4/03/2018 - Sempre più ditte si definiscono animaliste, espongono orgogliosamente in etichetta il marchio “prodotto finito non testato sugli animali”. Si fanno bandiera di questi valori per incrementare le vendite e mostrarsi belli e buoni agli occhi del consumatore..
In realtà, l'etichetta apposta sul prodotto non ha alcun valore (simbolo del coniglietto, scritta "cruelty-free", ecc.) perché si riferisce al prodotto finito (test vietati per legge), mentre il problema sono i test su animali per i singoli ingredienti che compongono il prodotto finito!
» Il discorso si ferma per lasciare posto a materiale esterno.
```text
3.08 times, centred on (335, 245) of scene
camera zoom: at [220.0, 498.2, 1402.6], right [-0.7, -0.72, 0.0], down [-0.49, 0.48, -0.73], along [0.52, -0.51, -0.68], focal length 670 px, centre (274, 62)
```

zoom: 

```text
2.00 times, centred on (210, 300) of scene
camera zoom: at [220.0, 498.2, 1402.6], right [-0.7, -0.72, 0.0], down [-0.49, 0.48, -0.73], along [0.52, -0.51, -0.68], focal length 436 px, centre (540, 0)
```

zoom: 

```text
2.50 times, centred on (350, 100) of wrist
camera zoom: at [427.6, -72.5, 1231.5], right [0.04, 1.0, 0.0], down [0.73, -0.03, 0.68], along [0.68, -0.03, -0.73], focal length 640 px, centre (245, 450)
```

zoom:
Una valutazione seria in questo senso è effettuata dalla non-profit "VIVO- comitato per un consumo consapevole" che valuta le aziende in base agli ingredienti utilizzati nei cosmetici.
Sottolineiamo che al momento - fino al 2013 - il test sugli animali di materie prime cosmetiche "nuove" è tutt'ora obbligatorio e che tutte le materie prime in commercio sono state nel corso degli anni testate sugli animali.
Un impegno serio che un'azienda che non vuole incentivare questo triste meccanismo è quello di scegliere ingredienti semplici e innocui (ad esempio tutti gli oli che utilizziamo che sono per uso alimentare e non necessitano test) oppure materie prime di vecchia data che non necessitano di nuove sperimentazioni.
Fortunatamente la comunità europea ha stabilito nel 2003 una legge a tutela degli animali e che proibisce i test cosmetici su di essi che verrà resa attuativa in italia nel 2013.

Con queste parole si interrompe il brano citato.